# Page text:
>> START
城市塔楼的侧影绵延于喀尔巴阡(Karpaten)山麓一段狭长的坡地之上,它们陆续建成于最近的一百多年间,至今仍向我们昭示着此地在文化和宗教上的多样性。除了一个作为行政中心的首府城市所特有的一些典型建筑物之外,这里还林立着分属于十多个基督教和非基督教教派的教堂建筑。在这个宗教云集的地方,也汇集着各民族风格的建筑,如乌克兰、罗马尼亚、德国、犹太和波兰等文化的代表性宏伟建筑。今天几乎所有这些建筑物都被挪作它用,特别是那些犹太教会堂,大都被改造为电影院、仓库和舞厅;不过它们还是会让我们想起这里曾是一个世界化的地区,「一个生活着人和书的地方」──策兰在他的〈不莱梅演讲辞〉中一再这样说道。
>> END
# Information supplied:
>> START
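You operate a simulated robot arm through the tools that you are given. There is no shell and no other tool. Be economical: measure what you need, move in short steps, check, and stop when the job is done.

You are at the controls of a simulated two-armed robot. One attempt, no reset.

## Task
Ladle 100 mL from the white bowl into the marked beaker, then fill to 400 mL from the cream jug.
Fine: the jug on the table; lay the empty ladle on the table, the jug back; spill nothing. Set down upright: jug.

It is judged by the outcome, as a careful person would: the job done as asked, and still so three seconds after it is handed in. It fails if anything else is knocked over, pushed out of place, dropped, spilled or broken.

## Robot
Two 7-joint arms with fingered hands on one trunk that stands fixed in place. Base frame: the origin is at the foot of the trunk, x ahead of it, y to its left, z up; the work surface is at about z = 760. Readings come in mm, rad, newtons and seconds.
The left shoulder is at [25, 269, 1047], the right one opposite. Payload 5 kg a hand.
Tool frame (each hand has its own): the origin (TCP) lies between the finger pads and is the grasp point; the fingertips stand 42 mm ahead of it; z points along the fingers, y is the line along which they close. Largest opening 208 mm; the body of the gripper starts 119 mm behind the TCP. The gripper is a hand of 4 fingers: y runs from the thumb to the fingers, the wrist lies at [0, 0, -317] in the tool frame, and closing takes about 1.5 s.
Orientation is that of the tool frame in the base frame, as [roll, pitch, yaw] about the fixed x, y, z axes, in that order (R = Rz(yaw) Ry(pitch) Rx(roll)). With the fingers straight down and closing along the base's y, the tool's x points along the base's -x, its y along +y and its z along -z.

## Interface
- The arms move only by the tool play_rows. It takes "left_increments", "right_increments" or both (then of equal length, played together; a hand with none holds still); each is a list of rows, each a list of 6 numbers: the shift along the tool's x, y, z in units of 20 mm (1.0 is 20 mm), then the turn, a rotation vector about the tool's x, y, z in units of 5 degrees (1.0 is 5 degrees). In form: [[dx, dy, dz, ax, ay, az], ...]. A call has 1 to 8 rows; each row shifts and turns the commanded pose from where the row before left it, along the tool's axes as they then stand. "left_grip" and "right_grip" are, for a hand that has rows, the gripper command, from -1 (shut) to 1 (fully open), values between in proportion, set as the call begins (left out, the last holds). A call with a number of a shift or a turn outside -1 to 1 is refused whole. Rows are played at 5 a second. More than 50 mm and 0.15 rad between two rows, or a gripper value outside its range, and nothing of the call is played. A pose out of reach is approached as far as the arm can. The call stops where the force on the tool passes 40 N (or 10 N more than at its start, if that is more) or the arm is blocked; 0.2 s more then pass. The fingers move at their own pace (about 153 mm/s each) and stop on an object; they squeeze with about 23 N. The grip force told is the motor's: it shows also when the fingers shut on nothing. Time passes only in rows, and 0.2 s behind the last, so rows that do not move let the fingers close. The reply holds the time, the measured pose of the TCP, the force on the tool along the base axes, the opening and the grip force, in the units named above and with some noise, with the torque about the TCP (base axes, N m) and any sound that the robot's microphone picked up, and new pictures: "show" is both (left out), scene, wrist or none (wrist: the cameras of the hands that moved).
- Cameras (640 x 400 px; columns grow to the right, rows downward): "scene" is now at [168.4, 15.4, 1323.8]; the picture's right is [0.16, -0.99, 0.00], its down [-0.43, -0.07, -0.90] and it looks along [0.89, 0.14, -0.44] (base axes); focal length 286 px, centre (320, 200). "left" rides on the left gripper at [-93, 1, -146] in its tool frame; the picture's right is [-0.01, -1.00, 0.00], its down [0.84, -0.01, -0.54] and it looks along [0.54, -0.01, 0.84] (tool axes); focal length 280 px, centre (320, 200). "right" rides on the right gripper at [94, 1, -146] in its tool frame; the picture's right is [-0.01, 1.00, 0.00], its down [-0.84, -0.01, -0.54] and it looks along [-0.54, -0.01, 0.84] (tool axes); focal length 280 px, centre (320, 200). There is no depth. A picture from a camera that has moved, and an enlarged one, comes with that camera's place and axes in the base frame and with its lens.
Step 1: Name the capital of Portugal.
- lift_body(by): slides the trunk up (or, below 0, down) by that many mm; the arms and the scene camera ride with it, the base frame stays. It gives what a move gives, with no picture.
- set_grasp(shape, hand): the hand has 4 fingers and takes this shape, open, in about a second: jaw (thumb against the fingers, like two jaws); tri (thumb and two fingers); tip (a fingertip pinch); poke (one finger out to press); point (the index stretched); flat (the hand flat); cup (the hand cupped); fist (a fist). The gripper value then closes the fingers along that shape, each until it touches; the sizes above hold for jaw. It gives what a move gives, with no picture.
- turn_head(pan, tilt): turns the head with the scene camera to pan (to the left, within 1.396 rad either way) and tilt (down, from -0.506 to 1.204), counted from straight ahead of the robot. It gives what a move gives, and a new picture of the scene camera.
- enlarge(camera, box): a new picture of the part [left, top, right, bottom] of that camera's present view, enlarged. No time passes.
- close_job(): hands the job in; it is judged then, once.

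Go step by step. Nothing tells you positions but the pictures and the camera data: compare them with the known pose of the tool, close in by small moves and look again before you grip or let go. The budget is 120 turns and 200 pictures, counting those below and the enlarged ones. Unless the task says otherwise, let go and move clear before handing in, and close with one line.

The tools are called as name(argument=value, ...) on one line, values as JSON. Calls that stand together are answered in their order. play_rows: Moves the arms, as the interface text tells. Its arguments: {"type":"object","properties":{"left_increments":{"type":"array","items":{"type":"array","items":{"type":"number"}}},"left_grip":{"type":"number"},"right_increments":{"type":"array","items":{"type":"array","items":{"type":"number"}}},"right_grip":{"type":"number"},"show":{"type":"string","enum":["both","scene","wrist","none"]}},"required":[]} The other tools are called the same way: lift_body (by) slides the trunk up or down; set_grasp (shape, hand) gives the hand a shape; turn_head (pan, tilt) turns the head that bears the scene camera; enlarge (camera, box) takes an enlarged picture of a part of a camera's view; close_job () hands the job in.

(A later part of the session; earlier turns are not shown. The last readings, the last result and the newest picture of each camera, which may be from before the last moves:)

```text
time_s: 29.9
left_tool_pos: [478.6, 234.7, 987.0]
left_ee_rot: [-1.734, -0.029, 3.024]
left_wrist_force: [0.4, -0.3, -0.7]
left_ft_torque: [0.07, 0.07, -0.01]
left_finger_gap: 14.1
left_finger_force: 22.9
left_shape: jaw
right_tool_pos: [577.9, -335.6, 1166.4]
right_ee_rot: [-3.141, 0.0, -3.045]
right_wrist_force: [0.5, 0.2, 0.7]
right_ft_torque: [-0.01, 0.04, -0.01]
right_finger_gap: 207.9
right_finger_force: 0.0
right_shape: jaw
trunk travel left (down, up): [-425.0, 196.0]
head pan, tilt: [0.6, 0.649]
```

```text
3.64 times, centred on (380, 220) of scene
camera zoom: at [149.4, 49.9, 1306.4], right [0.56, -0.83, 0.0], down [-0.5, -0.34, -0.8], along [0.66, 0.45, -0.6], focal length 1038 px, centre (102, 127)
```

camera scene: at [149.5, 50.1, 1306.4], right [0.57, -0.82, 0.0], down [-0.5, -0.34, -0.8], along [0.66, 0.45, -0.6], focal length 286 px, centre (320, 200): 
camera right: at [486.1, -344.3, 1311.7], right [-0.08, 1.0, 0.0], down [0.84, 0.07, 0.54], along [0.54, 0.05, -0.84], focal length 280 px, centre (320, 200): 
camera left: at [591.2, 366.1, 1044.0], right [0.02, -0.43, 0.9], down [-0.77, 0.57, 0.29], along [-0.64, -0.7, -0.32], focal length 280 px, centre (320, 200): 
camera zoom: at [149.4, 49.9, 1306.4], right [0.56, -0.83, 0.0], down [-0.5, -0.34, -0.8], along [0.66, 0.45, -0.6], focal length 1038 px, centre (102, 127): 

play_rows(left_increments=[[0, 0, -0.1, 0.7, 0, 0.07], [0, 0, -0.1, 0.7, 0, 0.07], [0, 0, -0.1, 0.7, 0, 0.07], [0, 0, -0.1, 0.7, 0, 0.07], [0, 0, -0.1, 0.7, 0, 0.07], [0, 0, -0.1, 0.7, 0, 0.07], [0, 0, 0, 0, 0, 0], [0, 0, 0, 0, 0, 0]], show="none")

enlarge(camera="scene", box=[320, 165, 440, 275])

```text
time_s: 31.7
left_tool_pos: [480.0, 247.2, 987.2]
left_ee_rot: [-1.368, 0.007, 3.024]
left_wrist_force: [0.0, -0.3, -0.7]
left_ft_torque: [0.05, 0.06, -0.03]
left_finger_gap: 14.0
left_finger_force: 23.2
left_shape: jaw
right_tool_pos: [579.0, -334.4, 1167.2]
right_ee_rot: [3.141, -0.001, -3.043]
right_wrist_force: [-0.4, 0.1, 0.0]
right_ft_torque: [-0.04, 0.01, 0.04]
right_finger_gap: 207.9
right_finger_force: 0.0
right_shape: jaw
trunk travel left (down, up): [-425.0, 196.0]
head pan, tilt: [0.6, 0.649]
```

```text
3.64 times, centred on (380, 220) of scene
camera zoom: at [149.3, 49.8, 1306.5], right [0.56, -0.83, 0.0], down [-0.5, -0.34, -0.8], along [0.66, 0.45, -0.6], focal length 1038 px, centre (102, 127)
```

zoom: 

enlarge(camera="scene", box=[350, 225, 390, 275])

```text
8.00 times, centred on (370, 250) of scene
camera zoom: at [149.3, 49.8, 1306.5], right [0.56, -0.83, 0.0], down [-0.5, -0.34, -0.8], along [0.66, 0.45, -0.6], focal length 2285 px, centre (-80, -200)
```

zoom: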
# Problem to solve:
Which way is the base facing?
>> END
# Problem to solve:
Give the stretch of the page text that starts with "城市塔楼的侧影绵延于喀尔巴阡" and ends with "莱梅演讲辞〉中一再这样说道。", unchanged.

# Response below:
城市塔楼的侧影绵延于喀尔巴阡(Karpaten)山麓一段狭长的坡地之上,它们陆续建成于最近的一百多年间,至今仍向我们昭示着此地在文化和宗教上的多样性。除了一个作为行政中心的首府城市所特有的一些典型建筑物之外,这里还林立着分属于十多个基督教和非基督教教派的教堂建筑。在这个宗教云集的地方,也汇集着各民族风格的建筑,如乌克兰、罗马尼亚、德国、犹太和波兰等文化的代表性宏伟建筑。今天几乎所有这些建筑物都被挪作它用,特别是那些犹太教会堂,大都被改造为电影院、仓库和舞厅;不过它们还是会让我们想起这里曾是一个世界化的地区,「一个生活着人和书的地方」──策兰在他的〈不莱梅演讲辞〉中一再这样说道。